Lots of identity politics here. Everyone “pigeon-holed” in their category or “box” to supposedly think alike and vote alike. And while liberals champion themselves as defenders of racial, gender and sexual identity diversity, is this all misguided?
I mean, what if focusing on our differences – instead of our similarities – is creating more prejudice and division? What if we should be focusing much more on inclusion instead of diversity?
Now, the words “diversity” and “inclusion” are often used interchangeably, but they mean very different things. Diversity is easy to measure – what percentage of employees in your company is women – for example? What percentage of employees is white, or Catholic, or Latino? OK, you get the point.
Inclusion, though, is much more difficult to define. It’s been said that “diversity is being invited to the party; inclusion is being asked to dance.” But how do you get someone to ask you to dance – how do you work up the courage to ask someone else to dance – if all you’ve ever known about the other is just how different you are, rather than how similar?
This is why the focus on diversity is misguided and actually perpetuates the stereotypes that those fighting for diversity are seeking to eliminate in the first place. We should be focused on our similarities if we genuinely wish to reduce biases or to make people from diverse backgrounds feel more included and engaged.
And whether in government, or in business, remove those policies and procedures that exclude others and maybe we’ll start seeing one another more as the wonderfully different human beings we are, and not categories of identity politics to be capitalized on election day. By focusing on inclusion, we make sure everyone is given the best opportunity to succeed.
Inclusion is a lot simpler to manage, and far more meaningful, than just putting out a press release saying how your company, your church, your city government, etc. is more “diverse” because you have a string of stats to prove it. Or to “prove” just how fair you are.
Shreveport’s Mayor Perkins – even before he was inaugurated – initiated the “no-bid” switch of one of the city’s insurance policies (and a reported $500,000 commission) to a minorityowned insurance company in New Orleans, specifically in the name of “diversity.” He announced Sherricka Fields Jones as CAO of Shreveport, but his announcement focused on her being the first African-American female CAO in Shreveport’s history.
Does this help our community, by making diversity the objective of whatever you are doing? As the Democrat Party has for decades, Mayor Perkins seems to be appealing repeatedly, not to our commonalities, but to our differences. Instead of focusing attention on Ms.
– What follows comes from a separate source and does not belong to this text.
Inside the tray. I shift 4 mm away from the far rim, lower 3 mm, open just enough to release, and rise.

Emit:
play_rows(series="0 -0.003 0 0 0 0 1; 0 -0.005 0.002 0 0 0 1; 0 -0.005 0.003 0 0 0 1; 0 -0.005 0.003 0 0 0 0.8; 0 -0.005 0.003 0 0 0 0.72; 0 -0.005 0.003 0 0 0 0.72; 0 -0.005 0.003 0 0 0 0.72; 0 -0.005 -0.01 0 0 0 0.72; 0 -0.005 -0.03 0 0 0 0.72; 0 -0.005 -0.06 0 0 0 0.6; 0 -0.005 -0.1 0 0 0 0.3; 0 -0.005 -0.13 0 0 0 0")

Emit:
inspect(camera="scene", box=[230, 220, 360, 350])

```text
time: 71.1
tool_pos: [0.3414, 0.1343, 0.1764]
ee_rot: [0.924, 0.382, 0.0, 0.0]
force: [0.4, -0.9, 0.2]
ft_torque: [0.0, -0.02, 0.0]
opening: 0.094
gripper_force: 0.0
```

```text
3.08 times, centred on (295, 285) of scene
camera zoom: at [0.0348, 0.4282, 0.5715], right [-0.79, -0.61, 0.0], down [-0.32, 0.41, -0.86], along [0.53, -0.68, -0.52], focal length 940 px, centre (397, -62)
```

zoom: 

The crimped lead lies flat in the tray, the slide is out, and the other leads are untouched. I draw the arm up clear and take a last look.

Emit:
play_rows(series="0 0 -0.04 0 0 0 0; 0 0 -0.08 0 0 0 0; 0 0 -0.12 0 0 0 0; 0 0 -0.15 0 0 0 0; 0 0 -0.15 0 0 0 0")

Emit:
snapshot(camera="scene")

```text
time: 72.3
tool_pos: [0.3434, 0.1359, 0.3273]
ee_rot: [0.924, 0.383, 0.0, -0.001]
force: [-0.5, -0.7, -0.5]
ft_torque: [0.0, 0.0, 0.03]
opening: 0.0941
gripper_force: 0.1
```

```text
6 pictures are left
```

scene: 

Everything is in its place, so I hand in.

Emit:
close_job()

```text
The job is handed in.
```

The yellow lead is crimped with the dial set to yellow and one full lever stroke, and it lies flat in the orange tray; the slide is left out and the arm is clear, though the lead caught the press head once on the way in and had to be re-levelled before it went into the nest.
Jones’ qualifications and talents to serve as CAO, our attention is directed to her skin color – and her appointment becomes more about “checking the boxes” than about her individual passion to serve and potential for the future.
Now, don’t get me wrong. It’s important to celebrate the achievements of those that overcome the odds, or otherwise work hard to make a better life for themselves. As a first-generation son of an Italian immigrant, I get it.
But when we are so focused on our differences – or our diversity – we become less inclusive. We assign labels to each other as if all of us with that think alike; it’s one of the reasons that many feel we are no longer “one nation, under God ... indivisible.” And why we have almost ceased talking to one another altogether.
How many more appointments, or city hires, or elections will be made in the name of diversity? Will the decision to hire a new police chief be made in the name of diversity? Will the decision to fund the minority-led developers at Cross Bayou be made in the name of diversity? Did the mayor partner with the University of New Orleans – which now has the largest enrollment of African-American students in six years – in the name of diversity?
The bottom line is that being inclusive is more important than diversity for diversity’s sake, or just because it reads well in a press release. It’s more than saying that everyone should have a “seat at the table” – and every once in a while, it also means being asked to “dance.”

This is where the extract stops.